Violence begets violence. This saying is proving itself true once again in Iraq. The CIA and US intelligence agencies have overstepped all boundaries of humanity while dealing with captured militants in Iraq.
This has so concerned the US lawmakers that democrats in the House of Representatives have made one of the conditions [AP/Instablogs]in the latest bill passed bythe house [besides of course that US stop military action in Iraq by December 2008] that that all government [the wicked men of the CIA] interrogators rely on the Army Field Manual. Now that would mean they would have to follow the Geneva Conventions and the government has flatly refused to do so, saying terrorists merit no mercy.
But the utter brutality seems to harming the US army in Iraq. Concerns are being raised at the above normal rates of suicides [MSNBC/Reuters]amongst both US and British[Telegraph] soldiers posted in Iraq. The mental scars sustained by soldiers in Iraq remain long after they leave the war-torn country and in some instances Iraq veterans have killed their wives before committing suicide.

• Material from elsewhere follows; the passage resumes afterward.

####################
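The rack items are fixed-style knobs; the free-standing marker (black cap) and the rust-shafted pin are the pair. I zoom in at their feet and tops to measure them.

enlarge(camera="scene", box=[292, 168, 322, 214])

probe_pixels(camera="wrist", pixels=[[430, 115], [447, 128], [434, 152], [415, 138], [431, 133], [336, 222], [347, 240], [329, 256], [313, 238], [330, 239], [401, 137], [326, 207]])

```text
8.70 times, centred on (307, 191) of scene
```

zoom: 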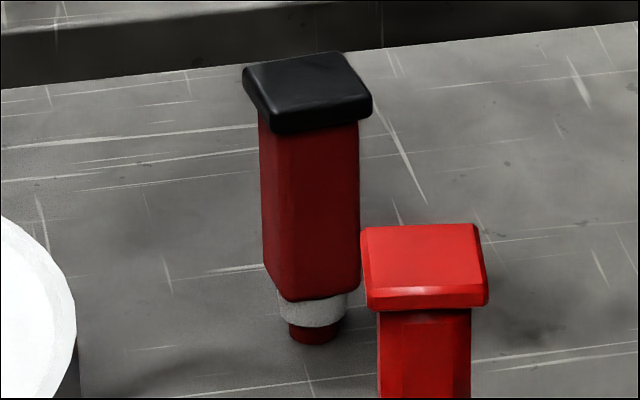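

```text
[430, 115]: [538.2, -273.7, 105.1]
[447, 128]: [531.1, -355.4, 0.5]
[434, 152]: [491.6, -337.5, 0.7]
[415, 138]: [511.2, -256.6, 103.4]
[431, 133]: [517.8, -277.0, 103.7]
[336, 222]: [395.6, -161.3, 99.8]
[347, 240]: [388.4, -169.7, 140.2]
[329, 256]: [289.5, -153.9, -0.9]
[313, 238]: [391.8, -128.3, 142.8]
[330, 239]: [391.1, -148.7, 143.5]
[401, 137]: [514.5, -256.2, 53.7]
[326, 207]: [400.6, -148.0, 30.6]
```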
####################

The recent bill passed by the House of Representatives has a provision that the president certify to Congress 15 days in advance that a unit being sent into combat is ‘fully mission capable,’ [ read as mentally prepared]. But the “tough” Bush is hardly expected to be too concerned about the mental health of US soldiers. What he wants is the ‘Iraq’ feather on his cap. But US military planners should seriously start to take the factor of psychological damage to US military by Iraq.